─── Given data ───

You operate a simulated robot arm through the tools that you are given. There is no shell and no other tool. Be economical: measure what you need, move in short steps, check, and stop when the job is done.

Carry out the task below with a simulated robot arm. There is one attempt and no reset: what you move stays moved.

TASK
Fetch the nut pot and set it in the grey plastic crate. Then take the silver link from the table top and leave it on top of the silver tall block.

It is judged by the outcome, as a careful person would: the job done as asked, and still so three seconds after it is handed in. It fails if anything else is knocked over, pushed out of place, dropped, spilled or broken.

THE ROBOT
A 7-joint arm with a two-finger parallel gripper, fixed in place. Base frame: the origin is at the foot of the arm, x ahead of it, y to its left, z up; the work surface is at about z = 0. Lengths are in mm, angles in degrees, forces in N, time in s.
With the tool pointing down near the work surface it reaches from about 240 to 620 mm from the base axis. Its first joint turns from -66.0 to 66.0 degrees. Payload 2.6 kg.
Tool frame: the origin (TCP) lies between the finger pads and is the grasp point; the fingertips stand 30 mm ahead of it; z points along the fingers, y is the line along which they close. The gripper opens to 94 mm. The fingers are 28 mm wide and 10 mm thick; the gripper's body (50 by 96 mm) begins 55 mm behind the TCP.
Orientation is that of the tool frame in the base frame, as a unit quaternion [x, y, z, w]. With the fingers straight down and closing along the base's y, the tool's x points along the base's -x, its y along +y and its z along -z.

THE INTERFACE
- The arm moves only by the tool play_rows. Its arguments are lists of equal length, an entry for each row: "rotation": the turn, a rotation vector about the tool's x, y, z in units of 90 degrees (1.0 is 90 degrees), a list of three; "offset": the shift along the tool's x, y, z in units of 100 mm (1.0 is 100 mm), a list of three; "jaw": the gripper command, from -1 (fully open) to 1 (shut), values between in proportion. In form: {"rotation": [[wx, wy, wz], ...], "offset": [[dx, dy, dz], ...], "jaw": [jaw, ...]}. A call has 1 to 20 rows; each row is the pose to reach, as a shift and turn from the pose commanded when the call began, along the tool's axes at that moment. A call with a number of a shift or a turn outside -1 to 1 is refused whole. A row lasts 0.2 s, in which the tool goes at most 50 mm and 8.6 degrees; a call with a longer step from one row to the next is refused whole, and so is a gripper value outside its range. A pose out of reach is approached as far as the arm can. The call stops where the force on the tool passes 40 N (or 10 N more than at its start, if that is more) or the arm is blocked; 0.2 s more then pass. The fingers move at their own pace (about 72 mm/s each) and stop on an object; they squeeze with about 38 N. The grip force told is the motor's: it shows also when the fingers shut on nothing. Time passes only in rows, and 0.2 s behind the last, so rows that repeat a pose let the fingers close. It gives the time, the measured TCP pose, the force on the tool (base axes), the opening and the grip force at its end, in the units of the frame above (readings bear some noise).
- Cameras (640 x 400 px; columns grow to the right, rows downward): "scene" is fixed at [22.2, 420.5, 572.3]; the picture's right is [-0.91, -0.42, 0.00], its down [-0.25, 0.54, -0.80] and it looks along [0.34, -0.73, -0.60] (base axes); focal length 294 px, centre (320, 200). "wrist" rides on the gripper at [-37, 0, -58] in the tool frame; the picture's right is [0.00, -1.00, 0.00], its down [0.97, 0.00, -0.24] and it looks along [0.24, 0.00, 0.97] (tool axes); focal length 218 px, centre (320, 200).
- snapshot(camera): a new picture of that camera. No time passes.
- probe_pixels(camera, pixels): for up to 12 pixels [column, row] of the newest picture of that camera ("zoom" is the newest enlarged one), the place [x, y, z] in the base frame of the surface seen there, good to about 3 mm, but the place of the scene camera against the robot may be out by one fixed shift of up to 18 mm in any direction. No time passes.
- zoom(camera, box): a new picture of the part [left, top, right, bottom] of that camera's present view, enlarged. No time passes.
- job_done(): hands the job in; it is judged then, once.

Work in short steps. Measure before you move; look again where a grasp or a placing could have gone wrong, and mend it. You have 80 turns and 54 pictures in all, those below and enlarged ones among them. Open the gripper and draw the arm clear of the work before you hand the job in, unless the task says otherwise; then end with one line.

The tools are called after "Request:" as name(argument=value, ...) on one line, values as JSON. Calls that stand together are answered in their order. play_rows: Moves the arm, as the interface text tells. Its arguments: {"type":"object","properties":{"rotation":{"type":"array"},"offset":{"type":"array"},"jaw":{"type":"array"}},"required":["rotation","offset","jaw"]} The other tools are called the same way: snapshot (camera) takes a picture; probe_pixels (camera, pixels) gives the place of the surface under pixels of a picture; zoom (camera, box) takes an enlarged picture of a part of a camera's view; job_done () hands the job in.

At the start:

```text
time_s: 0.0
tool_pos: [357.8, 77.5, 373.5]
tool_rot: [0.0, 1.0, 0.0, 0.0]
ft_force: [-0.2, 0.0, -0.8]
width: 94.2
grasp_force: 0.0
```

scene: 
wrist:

───

• [What you have to do]
Go on with the document extract that begins "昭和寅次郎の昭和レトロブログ" from its last line.

─── Document extract ───

昭和寅次郎の昭和レトロブログ

昭和を知らない世代による昭和レトロ、昭和芸能のブログです!

昭和女優ファイルフリー編➀香川京子(後編)~持ち前の人柄を活かした演技で魅了する女優さん~

 

中編からの続きです

 

shouwatorajirou.com

 

ここでは私が思う香川京子さんの

女優さんとしての、人としての魅力を

書いていきたいと思います

 

 

香川京子さんの魅力(女優さんとして・人として)

➀女優らしくないところが唯一無二の魅力?

 

香川京子さんについて語られるとき

よく言われるのが「女優らしくない

ということです

 

しかし数多くの名監督に愛され

彼らの映画によく起用され

監督荒らし」と呼ばれるほどでした

 

女優らしくないのに

どうしてここまで監督たちに好かれ

観客を魅了してきたのでしょう?

 

「女優くさくない女優」ということは

東宝へ入社したときに叔父にもたびたび

京ちゃん、あなたは女優らしくない

女優になろうと努力しなさい

と言われていたのだそう

 

成瀬巳喜男監督は香川さんについて

以下のような文章を残しています

ここから何かヒントが得られそうです

 

香川君の良さは素直な素朴な演技と

何か清潔なものを感じさせる

というようなところだと思うが

そうしたものが初めのころから

ずっと失わられずにいる

大方の女優さんたちは二、三役がつくと

たちまち女優くさくなってしまうものだが

香川君にはそれがない

街のそこここでみかける娘さんという感じだ

 

僕は僕の仕事の上の好みかもしれないが

さりげない構えない中に芸というものを

成長させて行くような人を

好ましいと思っている

 

(「読売新聞」1953年3月16日付夕刊)

───

• [The reply]
 

女優さん、芸能界というのは

華やかな世界ですから

そこに入り込んでしまえば

ごくごく普通っぽい方であっても

業界の人らしく染まってしまうのでしょうが

香川さんの場合はそういうことがなく

ずっと香川さんらしさを失わなかった

ということなのでしょう

 

私が思うに香川さんは裏表のない

正直で真っすぐな方なのだと思います

とても心が(ルックスもですが笑)

きれいな方なのだとも感じます

 

(2011年にFIAF賞受賞を記念して東京国際映画祭で行われた香川さんの特集上映)

 

②人柄が演技にも滲み出ていてそれが変わらない

 

香川さんの演技はまるで天使のようで

汚れたところがない純粋無垢な

まるで聖母マリアのような

崇高で神々しい感じすらして

心が洗われるような感覚になるのです

 

特にそのような感覚になったのは

教会が出て来る「愛慾の裁き」(1953年)や

「しいのみ学園」(1955年)などの教師役ですね

 

(「しいのみ学園」より)

 

ジャンヌ・ダルクのような

先頭に立って人々を導くのではなく

普通の人と同じところから

寄り添ってくれるような

そんな女性を演じていることが多く

そういった演技で輝いている気がします

 

それは成瀬監督のいう普通っぽさ

純粋で真っすぐなところ

持ち前の気品あふれる性格が

滲み出た演技だと思います

 

香川さんはいろいろなタイプの役柄を

演じ分けられるタイプではなく

原節子さんや笠智衆さんのような

器用ではない女優さんだと思います

 

「猫と庄三と二人のをんな」(1956年)の

アバズレ娘では品のない女性を

演じているのですがこれが似合わないのです(笑)

どうしても品の良さが滲み出てしまって

役になり切れていない印象を受けました

 

でも香川さんには誰にも真似できない演技

女優さんとしてのオーラ

持ち前の人柄の良さがあったことが

多くの監督たちに気に入られた理由だと思います

 

ご本人はどうしてそんなに使われたのか

わからないですとか、監督を「荒らした」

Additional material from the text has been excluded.